-- START Given passage --

Pedotransfer Functions for Estimation of Soil Moisture Constants from Penetration Resistance Measurements and Some Soil Properties

Studies to prediction of soil moisture constants and other soil properties rather than direct measurements were never dwindle importance. Models were derived from other soil properties obtained easily. Therefore, in this study focused on the predictability of some moisture constants, whose determination was often difficult and time-consuming, from penetration resistance measurements. In the improvement of alternative models for the estimation of moisture constants; in addition to penetration resistance, textural fractions (sand, clay and silt), bulk density, CaCO3 % and organic matter contents were included. The models were created according to soil groups with different textures (sandy, loamy, clay) for moisture constants at 0.1, 0.33, 0.5 and 15 bar. In the models for estimation of 0.1, 0.33, 0.5 and 15 bar moisture content, the highest differences in R2 values (0.61, 0.60, 0.64 and 0.59) between the actual and the predicted data was obtained for loamy soils. For this group, the root means square error (RMSE) ranged between 1.32 and 1.90 %, and in addition, the mean error (ME) was determined to be in a range from 1.53 to 2.05 %. For the estimation of moisture content at different soil moisture tensions using organic matter, bulk density, clay and penetration resistance properties, the coefficient of determination ranged from 71 to 77 %. Therefore, it is concluded that the alternative models, developed using penetration resistance or by the addition of some other soil properties, could be used safely in the loamy texture soils.

-- END Given passage --

Task goal: Provide the full wording of the given passage, which begins "Pedotransfer Functions for".

-- START Information shown --

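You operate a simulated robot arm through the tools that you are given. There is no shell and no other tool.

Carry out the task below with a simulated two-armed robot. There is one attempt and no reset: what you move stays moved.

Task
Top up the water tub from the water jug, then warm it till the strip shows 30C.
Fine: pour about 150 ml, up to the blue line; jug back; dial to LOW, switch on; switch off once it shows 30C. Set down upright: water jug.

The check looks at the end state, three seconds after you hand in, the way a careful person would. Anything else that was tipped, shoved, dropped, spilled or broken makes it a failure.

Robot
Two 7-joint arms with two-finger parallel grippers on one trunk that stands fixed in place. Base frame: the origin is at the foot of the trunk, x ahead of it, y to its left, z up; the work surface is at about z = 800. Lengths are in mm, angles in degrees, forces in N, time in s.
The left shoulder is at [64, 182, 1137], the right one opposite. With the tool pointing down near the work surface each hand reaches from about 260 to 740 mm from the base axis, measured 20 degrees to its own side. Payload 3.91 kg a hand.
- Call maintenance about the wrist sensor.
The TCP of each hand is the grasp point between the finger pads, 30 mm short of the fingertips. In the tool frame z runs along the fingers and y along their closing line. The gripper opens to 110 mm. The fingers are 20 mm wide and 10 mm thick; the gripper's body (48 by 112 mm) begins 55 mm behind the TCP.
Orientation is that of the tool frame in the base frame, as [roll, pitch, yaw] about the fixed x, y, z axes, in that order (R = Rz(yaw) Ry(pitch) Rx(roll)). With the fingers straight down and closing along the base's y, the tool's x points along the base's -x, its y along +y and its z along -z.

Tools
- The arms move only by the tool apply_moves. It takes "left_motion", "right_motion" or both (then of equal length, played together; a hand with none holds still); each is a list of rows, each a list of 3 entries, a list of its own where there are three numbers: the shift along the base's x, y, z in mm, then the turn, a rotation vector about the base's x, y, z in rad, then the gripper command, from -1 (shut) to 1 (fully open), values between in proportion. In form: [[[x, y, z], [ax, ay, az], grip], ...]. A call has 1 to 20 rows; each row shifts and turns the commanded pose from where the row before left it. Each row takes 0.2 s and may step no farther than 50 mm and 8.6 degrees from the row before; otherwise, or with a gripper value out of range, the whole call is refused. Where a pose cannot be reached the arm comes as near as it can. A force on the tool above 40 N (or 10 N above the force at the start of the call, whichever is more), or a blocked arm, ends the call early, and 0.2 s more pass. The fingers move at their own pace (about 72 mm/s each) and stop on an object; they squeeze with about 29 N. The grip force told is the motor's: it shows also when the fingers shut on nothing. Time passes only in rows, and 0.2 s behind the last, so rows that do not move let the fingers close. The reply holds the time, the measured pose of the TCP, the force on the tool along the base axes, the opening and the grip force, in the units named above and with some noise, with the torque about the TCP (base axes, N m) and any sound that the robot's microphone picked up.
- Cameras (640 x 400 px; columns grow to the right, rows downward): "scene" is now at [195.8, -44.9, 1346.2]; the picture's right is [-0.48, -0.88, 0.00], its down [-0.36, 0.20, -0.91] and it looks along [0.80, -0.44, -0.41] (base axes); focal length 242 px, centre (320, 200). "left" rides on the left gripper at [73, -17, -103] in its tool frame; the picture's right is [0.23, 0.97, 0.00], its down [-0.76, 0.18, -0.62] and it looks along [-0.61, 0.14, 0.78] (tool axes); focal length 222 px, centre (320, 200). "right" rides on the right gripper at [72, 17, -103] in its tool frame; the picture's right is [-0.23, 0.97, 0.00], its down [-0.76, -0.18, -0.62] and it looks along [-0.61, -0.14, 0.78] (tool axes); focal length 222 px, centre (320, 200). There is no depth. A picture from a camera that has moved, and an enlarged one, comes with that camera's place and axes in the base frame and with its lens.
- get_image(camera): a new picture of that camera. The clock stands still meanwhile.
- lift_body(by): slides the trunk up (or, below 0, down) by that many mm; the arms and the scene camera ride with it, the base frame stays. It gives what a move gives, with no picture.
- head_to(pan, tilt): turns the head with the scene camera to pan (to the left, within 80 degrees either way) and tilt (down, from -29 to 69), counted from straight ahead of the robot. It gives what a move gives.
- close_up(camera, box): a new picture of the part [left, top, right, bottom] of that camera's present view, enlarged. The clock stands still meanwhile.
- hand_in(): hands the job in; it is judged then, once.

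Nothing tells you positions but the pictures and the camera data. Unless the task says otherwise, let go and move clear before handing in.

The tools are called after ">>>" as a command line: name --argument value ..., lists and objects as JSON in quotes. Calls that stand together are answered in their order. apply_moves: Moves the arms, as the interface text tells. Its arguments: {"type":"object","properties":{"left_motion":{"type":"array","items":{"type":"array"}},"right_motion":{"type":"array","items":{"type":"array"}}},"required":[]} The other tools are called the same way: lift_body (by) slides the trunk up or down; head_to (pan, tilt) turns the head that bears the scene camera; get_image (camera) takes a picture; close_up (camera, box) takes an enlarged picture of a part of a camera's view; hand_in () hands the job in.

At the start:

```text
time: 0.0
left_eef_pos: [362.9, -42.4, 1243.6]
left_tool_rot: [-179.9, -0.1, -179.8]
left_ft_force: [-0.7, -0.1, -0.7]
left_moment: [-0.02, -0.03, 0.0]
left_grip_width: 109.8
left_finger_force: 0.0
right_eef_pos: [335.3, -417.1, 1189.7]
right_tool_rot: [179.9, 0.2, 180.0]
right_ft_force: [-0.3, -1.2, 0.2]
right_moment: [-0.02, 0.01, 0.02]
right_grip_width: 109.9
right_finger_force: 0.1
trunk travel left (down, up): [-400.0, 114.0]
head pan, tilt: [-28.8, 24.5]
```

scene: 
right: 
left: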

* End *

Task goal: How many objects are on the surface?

-- END Information shown --

Response for this exercise:
Pedotransfer Functions for Estimation of Soil Moisture Constants from Penetration Resistance Measurements and Some Soil Properties

Studies to prediction of soil moisture constants and other soil properties rather than direct measurements were never dwindle importance. Models were derived from other soil properties obtained easily. Therefore, in this study focused on the predictability of some moisture constants, whose determination was often difficult and time-consuming, from penetration resistance measurements. In the improvement of alternative models for the estimation of moisture constants; in addition to penetration resistance, textural fractions (sand, clay and silt), bulk density, CaCO3 % and organic matter contents were included. The models were created according to soil groups with different textures (sandy, loamy, clay) for moisture constants at 0.1, 0.33, 0.5 and 15 bar. In the models for estimation of 0.1, 0.33, 0.5 and 15 bar moisture content, the highest differences in R2 values (0.61, 0.60, 0.64 and 0.59) between the actual and the predicted data was obtained for loamy soils. For this group, the root means square error (RMSE) ranged between 1.32 and 1.90 %, and in addition, the mean error (ME) was determined to be in a range from 1.53 to 2.05 %. For the estimation of moisture content at different soil moisture tensions using organic matter, bulk density, clay and penetration resistance properties, the coefficient of determination ranged from 71 to 77 %. Therefore, it is concluded that the alternative models, developed using penetration resistance or by the addition of some other soil properties, could be used safely in the loamy texture soils.